SEPA Before and After
- Post-SEPA regulations, formerly fragmentation national markets all operate on a single common payments system.
- Formerly, incompatible systems increased the cost and complexity of cross-border payments and created a need for a variety of conversion and processing tools. SEPA improves efficiency and decreases the likelihood of security flaws by maintaining a single set of payment tools.
- Along with the payment systems, the customer experience was also fragmented before SEPA. Now, as people in the Eurozone share a single payment system, so too will the customer experience become uniform, simplifying online banking and payments throughout Europe.
After more than a decade of implementation, SEPA has already inspired other regions to convert their payment formats to ISO 20022, a standardized international format for transactions. The ISO 20022 format is readily compatible with a wide range of different systems and simplifies the transfer of funds between different countries with disparate banking systems, but no other initiative quite compares to actually merging 34 distinct states into one payment area.
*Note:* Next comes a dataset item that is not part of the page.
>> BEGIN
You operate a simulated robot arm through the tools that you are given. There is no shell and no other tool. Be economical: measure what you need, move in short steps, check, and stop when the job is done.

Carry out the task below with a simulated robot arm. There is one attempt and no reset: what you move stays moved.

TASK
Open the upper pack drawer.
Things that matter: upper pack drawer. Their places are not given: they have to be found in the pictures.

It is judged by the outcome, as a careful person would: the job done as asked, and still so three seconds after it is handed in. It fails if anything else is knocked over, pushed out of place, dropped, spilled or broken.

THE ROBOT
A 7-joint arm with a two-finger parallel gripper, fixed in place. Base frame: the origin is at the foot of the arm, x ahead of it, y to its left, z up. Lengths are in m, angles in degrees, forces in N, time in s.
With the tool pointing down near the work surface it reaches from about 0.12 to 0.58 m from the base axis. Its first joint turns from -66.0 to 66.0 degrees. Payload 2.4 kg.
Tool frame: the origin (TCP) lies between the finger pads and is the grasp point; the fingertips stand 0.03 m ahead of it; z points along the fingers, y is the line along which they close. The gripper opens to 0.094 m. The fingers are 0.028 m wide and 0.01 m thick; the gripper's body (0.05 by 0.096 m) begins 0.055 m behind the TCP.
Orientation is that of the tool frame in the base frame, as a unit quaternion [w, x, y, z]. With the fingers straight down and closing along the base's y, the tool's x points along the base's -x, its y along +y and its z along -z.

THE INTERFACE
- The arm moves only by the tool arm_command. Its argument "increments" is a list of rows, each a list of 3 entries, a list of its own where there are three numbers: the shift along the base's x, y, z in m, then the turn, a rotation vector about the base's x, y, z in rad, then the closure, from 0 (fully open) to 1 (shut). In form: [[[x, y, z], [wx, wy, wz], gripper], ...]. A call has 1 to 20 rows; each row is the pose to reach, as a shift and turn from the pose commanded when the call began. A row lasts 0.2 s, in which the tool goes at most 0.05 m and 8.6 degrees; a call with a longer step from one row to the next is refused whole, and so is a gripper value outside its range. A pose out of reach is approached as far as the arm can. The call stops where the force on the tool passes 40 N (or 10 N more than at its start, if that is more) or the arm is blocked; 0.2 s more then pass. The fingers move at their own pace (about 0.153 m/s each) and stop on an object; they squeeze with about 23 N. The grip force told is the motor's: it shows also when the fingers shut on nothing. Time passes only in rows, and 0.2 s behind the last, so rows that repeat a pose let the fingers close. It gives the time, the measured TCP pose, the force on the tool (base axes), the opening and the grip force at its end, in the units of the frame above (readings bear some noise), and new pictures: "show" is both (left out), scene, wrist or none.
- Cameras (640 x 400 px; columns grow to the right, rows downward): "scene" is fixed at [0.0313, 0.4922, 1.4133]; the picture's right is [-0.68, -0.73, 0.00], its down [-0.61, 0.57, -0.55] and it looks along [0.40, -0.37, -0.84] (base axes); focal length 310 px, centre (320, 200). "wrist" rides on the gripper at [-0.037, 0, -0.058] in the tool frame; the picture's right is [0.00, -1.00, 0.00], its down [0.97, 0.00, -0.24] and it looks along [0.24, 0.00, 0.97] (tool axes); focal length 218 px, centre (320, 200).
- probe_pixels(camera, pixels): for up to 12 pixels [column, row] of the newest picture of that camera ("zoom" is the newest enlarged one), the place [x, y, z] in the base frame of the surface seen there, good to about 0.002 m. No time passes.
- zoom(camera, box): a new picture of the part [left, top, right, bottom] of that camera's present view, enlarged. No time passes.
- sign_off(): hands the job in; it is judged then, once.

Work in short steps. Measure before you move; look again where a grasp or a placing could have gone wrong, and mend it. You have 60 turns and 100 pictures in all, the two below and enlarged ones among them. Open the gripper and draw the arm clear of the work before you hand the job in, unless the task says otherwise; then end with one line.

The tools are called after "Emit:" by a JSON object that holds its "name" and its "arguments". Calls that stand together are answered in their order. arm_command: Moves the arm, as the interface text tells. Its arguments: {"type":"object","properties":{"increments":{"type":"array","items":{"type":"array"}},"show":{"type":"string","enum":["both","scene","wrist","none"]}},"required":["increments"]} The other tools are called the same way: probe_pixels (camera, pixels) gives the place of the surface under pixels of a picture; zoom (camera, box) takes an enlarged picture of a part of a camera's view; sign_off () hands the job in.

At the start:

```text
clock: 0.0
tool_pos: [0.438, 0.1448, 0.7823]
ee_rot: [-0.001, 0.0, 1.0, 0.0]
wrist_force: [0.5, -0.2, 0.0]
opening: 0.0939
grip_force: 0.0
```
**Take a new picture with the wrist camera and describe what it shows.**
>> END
The sheer scale of the undertaking is enough to explain SEPA’s 12-year gestation period, but the timing of the market integration couldn’t be better. Europe, as well as much of the world, is in the process of rapid economic recovery. Cross-border payment volumes are at an all-time high and every prediction suggests growth.
It’s impressive that the European banking industry began discussing payment integration 15 years ago and that they foresaw the importance of cross-border payments in the future of commerce. They got out ahead of the current trend toward borderless payments and the global scale of e-commerce. SEPA is a major step in the ongoing globalisation of commerce, and how the e-commerce industry in Europe adapts to this change will guide the future of the industry world-wide.